In December, Carload Express reached an agreement with Hannibal Real Estate L.L.C. to operate a 12.2-mile line between Hannibal and Powhatan Point, Ohio, which the real estate firm acquired in 2007. Originally built by the Pennsylvania Railroad to serve an aluminum plant in Hannibal, the line later was sold by Conrail to the Ormet Railroad Corp. The route — which Carload Express tried to purchase from Conrail in 1996 — provides rail access to a Hannibal Real Estate-owned industrial park and an adjacent steel rolling mill.

The line has been dormant since 2000, but is being upgraded so the Ohio Terminal Railway can serve the steel mill and "wet" gas producing portions of the Marcellus and Utica shales, which cover portions of Ohio, New York, Pennsylvania and West Virginia. A wet gas, such as ethane, propane or butane, refers to a higher percentage of natural gas liquids versus a "dry" gas.

Carload Express plans to spend about $1.8 million to improve and upgrade the line, with work slated for completion in early April, says Peterson.

"We'll commence operations by mid-April," he says.

The Ohio Terminal Railway will interchange with Norfolk Southern Railway in Powhatan Point. The short line will move pipe, frac sand, drilling lubricants and crane mats for shale customers, and haul steel for the mill. Initially, traffic will be split 50/50 between shale-related and steel carloads, but eventually — perhaps in three years — "shale traffic will account for 75 percent," says Peterson.
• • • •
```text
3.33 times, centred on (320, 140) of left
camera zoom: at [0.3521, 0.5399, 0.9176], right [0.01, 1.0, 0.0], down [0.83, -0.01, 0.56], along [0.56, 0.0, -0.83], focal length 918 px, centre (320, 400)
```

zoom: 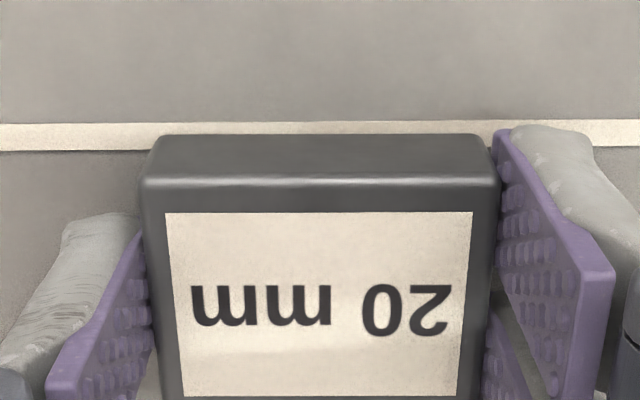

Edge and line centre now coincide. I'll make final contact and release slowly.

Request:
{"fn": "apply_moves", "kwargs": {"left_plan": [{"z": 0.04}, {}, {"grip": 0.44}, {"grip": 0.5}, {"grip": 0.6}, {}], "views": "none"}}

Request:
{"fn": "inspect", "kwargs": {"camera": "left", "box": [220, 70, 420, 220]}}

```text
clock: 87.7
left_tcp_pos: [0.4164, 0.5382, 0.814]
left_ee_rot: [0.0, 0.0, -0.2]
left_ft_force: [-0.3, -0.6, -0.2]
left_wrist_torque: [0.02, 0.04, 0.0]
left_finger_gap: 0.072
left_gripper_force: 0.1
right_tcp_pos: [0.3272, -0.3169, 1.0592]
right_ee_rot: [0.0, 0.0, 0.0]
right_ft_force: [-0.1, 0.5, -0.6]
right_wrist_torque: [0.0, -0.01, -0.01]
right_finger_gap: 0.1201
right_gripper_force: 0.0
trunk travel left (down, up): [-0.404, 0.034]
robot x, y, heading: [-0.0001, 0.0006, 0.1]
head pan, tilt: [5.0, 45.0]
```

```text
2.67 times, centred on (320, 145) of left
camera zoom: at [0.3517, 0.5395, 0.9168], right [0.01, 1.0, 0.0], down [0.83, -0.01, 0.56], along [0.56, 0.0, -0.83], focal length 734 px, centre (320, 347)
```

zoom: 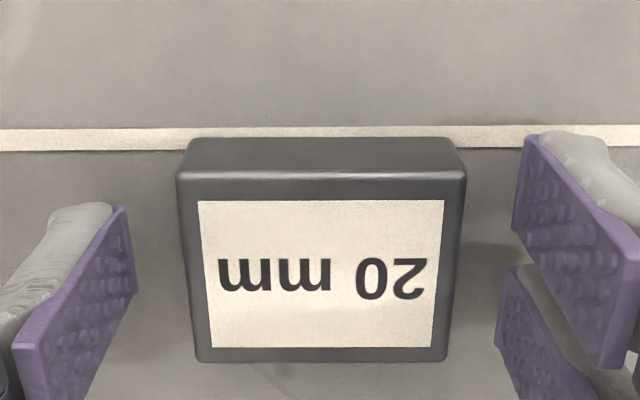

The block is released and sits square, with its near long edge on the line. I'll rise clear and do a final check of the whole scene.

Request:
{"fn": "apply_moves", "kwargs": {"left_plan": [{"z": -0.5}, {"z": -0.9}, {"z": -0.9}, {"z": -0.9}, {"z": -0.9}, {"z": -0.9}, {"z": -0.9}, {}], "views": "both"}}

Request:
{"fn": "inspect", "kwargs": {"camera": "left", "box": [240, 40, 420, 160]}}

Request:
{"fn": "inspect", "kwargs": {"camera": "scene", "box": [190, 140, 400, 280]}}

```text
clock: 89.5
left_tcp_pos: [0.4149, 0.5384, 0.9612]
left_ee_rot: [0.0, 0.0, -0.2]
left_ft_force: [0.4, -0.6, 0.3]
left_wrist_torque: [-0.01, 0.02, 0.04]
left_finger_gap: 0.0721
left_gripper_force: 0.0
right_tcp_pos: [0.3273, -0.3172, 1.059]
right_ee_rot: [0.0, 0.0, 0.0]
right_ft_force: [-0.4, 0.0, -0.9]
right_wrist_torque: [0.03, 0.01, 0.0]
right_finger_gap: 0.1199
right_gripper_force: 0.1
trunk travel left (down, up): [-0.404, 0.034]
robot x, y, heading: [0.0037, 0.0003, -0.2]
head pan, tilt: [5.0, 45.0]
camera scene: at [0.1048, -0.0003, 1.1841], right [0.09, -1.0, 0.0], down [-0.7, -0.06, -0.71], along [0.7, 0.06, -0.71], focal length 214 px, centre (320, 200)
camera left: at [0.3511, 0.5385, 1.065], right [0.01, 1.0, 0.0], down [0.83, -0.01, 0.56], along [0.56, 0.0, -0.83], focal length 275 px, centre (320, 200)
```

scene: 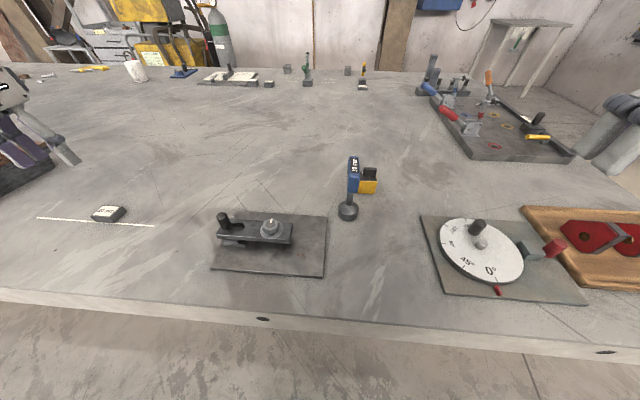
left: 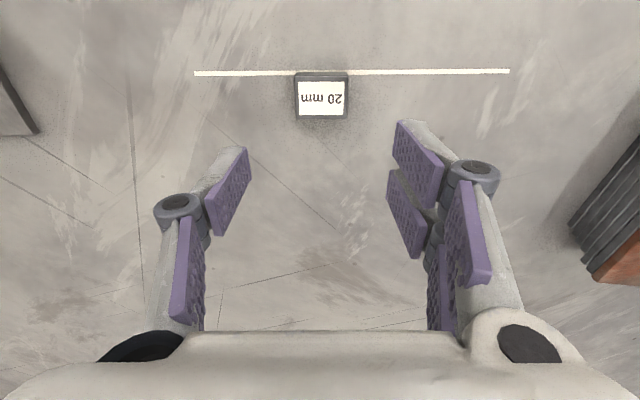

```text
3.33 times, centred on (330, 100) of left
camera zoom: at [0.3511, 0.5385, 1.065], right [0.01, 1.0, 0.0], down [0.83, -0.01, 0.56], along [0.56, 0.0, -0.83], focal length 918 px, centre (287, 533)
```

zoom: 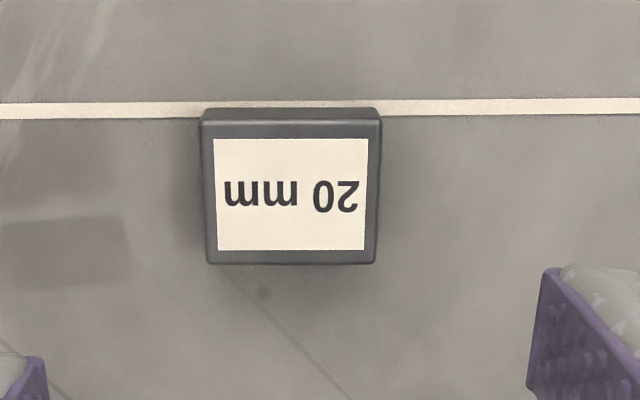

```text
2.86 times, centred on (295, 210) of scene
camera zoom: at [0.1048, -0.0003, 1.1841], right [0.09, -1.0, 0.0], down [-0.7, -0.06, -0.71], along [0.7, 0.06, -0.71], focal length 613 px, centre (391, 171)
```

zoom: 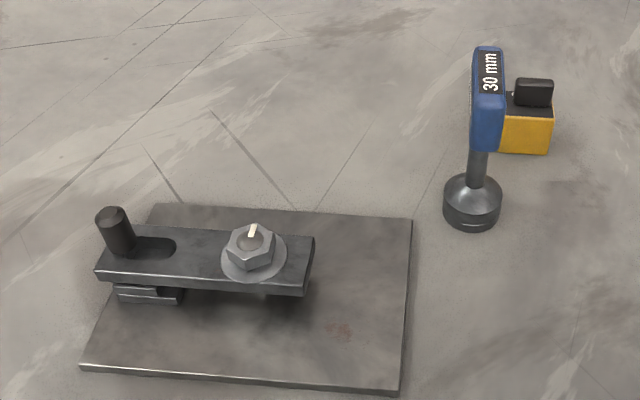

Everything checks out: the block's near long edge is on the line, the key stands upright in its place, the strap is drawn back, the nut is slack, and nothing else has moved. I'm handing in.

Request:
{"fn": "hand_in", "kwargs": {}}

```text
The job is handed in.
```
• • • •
Founded in 1992, Carload Express also operates the Allegheny Valley, Southwest Pennsylvania and Camp Chase railroads in Pennsylvania and Ohio. In addition, the company provides warehousing, transloading, rail-car-storage, industrial switching and side track engineering services.

Carload Express' three short lines move about 42,000 carloads annually. In two years, the Ohio Terminal Railway is projected to move about 3,000 carloads annually and the other short lines are forecasted to grow traffic by about 2,000 to 3,000 units. So, the company's yearly traffic should reach 47,000 to 48,000 carloads by 2015, says Peterson.
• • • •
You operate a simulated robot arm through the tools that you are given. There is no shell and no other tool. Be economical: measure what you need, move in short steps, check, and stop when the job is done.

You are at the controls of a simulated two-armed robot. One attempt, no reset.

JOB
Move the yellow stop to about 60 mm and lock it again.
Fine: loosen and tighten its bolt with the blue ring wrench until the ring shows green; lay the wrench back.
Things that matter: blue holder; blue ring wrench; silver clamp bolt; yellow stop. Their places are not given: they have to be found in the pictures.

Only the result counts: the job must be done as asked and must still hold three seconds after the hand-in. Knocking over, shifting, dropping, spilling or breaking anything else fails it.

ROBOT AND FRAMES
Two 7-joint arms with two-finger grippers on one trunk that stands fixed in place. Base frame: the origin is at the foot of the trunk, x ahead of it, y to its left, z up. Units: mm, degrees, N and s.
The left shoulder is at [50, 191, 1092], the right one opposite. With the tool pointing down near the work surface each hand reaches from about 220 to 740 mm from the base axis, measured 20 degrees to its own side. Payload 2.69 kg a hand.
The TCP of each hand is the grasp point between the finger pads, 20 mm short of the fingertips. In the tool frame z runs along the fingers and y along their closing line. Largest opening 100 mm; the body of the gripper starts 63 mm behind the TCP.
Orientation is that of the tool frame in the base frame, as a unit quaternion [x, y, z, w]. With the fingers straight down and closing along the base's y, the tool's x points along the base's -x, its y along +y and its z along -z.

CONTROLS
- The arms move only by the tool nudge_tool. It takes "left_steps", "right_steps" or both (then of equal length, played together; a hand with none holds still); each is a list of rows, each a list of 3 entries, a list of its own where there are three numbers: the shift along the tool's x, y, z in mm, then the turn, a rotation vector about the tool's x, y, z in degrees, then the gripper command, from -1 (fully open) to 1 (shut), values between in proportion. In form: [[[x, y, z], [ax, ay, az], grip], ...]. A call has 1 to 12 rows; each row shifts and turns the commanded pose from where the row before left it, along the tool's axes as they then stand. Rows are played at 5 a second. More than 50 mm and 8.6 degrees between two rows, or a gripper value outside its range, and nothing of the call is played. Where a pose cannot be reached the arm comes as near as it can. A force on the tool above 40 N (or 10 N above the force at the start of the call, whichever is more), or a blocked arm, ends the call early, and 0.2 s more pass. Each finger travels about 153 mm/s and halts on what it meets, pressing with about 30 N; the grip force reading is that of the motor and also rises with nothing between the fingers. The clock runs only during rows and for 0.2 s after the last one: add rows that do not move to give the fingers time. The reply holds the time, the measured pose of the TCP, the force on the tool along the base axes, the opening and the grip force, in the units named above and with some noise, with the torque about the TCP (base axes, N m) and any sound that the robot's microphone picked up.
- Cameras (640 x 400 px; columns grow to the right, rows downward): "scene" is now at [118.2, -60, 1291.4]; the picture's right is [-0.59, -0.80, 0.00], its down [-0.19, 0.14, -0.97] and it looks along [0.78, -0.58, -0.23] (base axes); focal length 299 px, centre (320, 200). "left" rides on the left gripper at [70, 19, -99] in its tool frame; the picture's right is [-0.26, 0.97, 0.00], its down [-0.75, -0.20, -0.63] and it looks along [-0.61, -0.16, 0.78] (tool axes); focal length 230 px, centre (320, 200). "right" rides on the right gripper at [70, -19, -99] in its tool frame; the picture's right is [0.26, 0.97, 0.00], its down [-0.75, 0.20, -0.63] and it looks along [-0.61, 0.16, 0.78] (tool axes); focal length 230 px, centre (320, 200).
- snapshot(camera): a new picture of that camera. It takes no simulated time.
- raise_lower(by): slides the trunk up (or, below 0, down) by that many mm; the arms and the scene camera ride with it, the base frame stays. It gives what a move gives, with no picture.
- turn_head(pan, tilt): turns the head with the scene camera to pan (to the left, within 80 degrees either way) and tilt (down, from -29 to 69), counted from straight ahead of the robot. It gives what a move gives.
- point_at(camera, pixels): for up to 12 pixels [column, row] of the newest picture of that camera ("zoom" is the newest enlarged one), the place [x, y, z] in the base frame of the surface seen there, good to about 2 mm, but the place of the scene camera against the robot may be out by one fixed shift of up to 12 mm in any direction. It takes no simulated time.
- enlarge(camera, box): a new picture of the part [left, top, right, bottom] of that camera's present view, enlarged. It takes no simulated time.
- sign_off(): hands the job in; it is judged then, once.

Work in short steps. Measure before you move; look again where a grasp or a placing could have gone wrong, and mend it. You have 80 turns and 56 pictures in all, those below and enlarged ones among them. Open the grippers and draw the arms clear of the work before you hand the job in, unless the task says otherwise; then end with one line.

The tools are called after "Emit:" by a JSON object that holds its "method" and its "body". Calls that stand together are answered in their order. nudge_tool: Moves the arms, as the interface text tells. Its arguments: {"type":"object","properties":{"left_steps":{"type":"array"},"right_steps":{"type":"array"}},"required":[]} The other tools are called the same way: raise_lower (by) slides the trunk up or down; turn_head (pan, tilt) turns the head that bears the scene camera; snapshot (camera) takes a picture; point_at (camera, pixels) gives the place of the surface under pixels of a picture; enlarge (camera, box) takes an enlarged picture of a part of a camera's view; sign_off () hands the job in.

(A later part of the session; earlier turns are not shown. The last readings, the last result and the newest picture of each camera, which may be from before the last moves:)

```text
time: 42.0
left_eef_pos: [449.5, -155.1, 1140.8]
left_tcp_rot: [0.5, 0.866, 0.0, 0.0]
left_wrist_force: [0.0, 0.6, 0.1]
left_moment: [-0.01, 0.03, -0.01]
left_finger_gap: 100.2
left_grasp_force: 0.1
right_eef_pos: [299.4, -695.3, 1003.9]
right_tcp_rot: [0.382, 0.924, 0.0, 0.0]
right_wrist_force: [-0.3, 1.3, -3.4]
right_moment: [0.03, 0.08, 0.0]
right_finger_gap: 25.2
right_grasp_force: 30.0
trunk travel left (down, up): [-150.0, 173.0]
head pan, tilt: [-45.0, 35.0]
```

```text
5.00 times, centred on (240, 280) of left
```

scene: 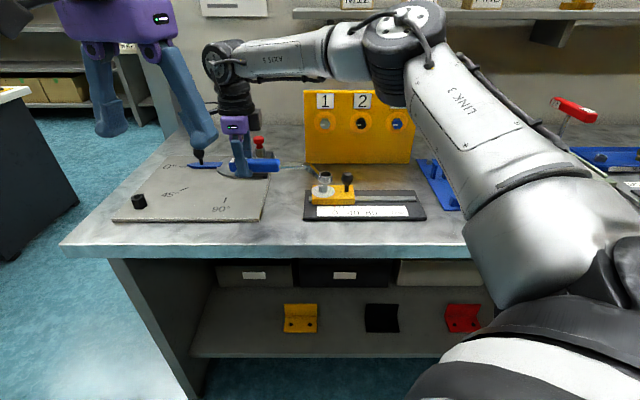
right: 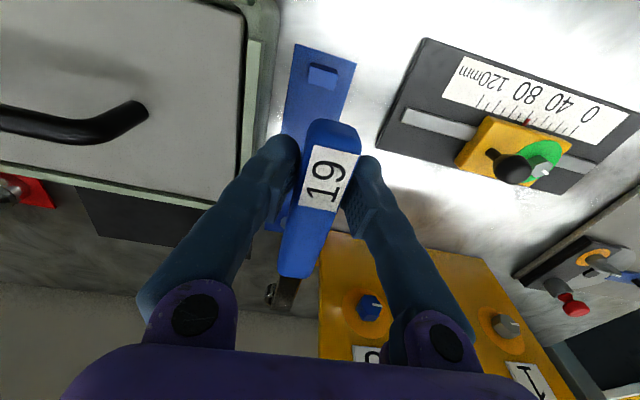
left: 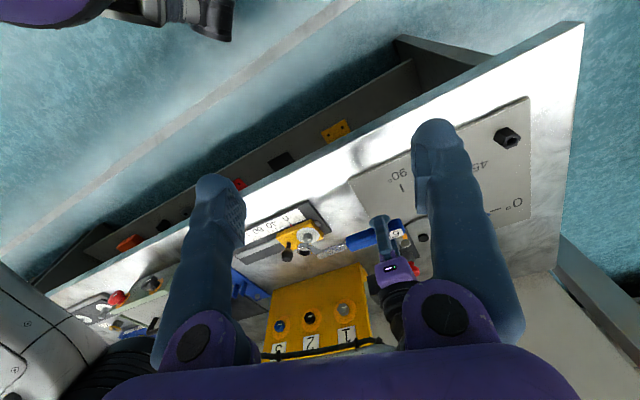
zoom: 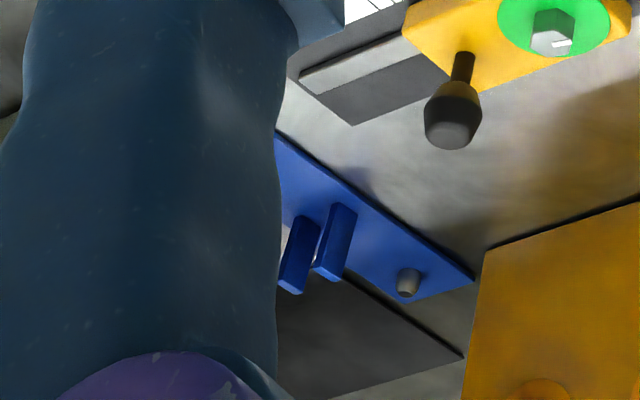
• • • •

Carload Express' last expansion involved the addition of 43 miles of track for the Allegheny Valley Railroad in 2003. The latest addition not only offers the company a prime traffic-growth opportunity, but restores freight-rail service to a long-dormant line.

"The combination of the new rail service and property available at the industrial park is a natural fit to service the emerging shale gas drilling industry in the region," as Carload Express officials put it in a Dec. 12 press release about the Ohio Terminal Railway.